Wadas’s dissertation, Hydrodynamics of Shocked Interfaces, conducted under the mentorship of Eric Johnsen, associate director of MICDE and professor of mechanical engineering, uncovers how shock waves interacting with density-stratified fluids generate self-propelling vortex rings and explores how these structures scale and destabilize under extreme conditions. His work explains long-observed but poorly understood phenomena in two high-impact domains: inertial confinement fusion (ICF) and supernova hydrodynamics.

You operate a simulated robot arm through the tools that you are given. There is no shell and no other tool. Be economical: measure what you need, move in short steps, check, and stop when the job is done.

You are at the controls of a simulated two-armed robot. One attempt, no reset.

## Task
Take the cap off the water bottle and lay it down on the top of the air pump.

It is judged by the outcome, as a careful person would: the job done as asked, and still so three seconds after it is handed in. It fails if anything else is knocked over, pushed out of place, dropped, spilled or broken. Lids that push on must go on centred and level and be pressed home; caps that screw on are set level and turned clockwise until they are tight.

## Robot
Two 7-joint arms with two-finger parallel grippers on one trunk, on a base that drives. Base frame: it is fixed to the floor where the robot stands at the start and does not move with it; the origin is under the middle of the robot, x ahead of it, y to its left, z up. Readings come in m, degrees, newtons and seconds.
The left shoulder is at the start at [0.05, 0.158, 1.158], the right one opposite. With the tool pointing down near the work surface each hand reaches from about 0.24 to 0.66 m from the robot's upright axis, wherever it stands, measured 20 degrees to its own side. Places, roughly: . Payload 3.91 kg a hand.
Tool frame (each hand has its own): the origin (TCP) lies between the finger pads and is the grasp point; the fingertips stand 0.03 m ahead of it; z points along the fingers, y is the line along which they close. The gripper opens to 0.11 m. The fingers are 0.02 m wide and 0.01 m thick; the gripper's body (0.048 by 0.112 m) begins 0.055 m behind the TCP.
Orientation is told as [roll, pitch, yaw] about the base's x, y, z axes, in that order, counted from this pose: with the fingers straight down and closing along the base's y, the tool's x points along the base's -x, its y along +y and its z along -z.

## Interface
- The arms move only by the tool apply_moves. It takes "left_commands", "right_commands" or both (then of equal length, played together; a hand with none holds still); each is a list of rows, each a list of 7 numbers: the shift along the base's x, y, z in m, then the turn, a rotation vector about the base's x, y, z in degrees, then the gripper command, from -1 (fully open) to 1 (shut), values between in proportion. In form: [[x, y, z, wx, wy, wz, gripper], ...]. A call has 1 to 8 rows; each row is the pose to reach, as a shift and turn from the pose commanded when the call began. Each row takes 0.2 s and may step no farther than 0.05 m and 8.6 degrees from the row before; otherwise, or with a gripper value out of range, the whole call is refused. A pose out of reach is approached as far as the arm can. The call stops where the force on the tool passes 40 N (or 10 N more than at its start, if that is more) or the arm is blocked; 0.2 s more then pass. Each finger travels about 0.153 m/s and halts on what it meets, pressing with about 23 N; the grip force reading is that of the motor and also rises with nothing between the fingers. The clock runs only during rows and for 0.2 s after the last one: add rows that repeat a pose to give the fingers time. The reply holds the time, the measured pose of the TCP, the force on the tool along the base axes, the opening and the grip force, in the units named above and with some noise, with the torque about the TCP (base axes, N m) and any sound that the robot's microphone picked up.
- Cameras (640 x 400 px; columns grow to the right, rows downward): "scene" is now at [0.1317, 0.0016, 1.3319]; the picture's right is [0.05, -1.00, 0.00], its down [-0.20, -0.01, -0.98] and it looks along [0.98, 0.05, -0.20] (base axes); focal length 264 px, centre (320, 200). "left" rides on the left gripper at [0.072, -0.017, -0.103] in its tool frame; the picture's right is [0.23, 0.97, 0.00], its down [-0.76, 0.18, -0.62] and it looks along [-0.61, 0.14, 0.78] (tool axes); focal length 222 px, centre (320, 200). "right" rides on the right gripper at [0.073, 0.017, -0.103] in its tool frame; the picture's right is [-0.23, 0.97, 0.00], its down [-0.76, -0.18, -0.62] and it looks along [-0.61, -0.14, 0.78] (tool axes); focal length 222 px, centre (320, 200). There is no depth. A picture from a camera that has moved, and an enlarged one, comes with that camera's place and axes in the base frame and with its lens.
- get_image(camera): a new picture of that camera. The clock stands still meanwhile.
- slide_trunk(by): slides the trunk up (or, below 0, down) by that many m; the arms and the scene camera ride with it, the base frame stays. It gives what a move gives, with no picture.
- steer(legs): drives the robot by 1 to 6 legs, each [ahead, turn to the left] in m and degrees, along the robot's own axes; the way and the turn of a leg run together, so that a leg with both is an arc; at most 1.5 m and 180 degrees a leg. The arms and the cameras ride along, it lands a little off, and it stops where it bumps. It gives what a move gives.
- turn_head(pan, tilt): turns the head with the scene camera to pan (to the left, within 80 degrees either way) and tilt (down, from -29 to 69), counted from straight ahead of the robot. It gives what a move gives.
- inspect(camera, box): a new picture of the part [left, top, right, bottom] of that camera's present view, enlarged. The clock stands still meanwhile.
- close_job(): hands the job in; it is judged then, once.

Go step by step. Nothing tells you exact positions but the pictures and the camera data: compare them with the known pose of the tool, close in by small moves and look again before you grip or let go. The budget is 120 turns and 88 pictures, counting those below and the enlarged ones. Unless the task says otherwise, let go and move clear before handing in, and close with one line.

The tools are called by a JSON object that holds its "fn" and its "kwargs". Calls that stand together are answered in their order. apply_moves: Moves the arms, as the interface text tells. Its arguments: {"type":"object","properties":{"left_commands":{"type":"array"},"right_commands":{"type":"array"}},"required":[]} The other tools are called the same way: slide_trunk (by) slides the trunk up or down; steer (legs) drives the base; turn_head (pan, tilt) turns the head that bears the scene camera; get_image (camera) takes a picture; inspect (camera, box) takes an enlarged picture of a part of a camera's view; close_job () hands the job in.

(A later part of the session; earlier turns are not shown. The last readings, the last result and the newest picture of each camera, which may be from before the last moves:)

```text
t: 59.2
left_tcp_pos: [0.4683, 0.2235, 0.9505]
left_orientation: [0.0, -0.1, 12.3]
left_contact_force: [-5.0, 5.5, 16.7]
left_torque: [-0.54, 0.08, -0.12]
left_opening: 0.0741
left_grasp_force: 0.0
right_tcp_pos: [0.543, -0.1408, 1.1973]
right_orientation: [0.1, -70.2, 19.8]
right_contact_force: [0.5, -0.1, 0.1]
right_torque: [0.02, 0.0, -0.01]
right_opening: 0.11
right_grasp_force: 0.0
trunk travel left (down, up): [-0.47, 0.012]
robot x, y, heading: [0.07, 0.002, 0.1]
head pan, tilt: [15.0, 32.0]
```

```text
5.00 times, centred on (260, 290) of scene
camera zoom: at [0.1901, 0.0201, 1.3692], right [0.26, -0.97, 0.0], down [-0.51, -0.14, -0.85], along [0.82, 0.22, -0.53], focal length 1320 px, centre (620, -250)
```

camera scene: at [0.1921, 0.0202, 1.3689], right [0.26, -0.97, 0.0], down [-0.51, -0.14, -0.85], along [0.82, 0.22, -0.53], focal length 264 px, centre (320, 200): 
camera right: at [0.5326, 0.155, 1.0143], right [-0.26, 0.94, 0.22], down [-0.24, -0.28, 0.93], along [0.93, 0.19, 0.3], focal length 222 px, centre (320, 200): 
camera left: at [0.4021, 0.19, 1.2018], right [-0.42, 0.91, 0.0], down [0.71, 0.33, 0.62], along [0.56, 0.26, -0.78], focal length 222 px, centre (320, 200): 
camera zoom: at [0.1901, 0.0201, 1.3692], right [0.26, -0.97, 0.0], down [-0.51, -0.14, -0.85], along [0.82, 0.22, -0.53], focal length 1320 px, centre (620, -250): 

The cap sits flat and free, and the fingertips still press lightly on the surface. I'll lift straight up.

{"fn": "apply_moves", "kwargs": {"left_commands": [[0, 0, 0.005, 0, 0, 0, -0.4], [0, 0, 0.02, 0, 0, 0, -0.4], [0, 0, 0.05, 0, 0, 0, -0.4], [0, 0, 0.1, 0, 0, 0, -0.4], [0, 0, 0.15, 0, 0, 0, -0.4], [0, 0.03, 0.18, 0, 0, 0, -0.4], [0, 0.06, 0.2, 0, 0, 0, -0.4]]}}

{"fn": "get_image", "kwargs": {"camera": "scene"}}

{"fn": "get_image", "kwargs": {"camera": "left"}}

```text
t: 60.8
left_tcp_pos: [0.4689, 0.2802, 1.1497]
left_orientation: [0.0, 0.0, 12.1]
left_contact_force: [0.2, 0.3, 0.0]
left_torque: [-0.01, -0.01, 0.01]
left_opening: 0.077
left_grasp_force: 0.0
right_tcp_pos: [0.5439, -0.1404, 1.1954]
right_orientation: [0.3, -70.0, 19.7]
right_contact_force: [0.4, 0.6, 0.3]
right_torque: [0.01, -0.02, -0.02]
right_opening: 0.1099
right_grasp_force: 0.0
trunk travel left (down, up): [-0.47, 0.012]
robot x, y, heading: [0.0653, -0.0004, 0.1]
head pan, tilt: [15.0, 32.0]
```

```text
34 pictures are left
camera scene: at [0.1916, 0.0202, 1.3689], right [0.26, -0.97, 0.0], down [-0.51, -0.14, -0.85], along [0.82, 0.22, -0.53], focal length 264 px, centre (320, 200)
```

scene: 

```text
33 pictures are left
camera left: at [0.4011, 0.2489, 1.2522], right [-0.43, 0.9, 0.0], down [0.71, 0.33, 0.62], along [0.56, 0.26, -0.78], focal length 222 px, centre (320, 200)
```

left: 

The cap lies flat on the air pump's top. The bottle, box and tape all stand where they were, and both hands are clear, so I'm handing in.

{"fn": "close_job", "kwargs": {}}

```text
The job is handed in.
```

Using a combination of theory, high-fidelity computation and experiment-informed modeling, Wadas has uncovered new physical mechanisms that govern how shock-accelerated interfaces behave and generate vortex structures. He demonstrated a technique for strengthening shock waves in dynamic-compression experiments. He also established a predictive scaling framework that shows how interfacial protrusions invert and shed self-propelling vortex rings, thus extending classical vortex-ring theory into compressible, variable-density regimes relevant to fusion capsules and astrophysical flows. His work further revealed how related vortex structures can destabilize due to vortex-core instability, offering a compelling hydrodynamic explanation for the “string-of-pearls” clumping observed in Supernova 1987A. Together, these advances provide scaling laws and stability predictions that enable far more predictive control of shock-driven mixing, a long-standing challenge in high-energy-density environments.

A distinctive theme of his work is the role of computation as a discovery engine. Wadas noted, “There is really no understanding like that which comes from observing something with one’s own eyes, making an approachable computational environment one of the most powerful learning tools.”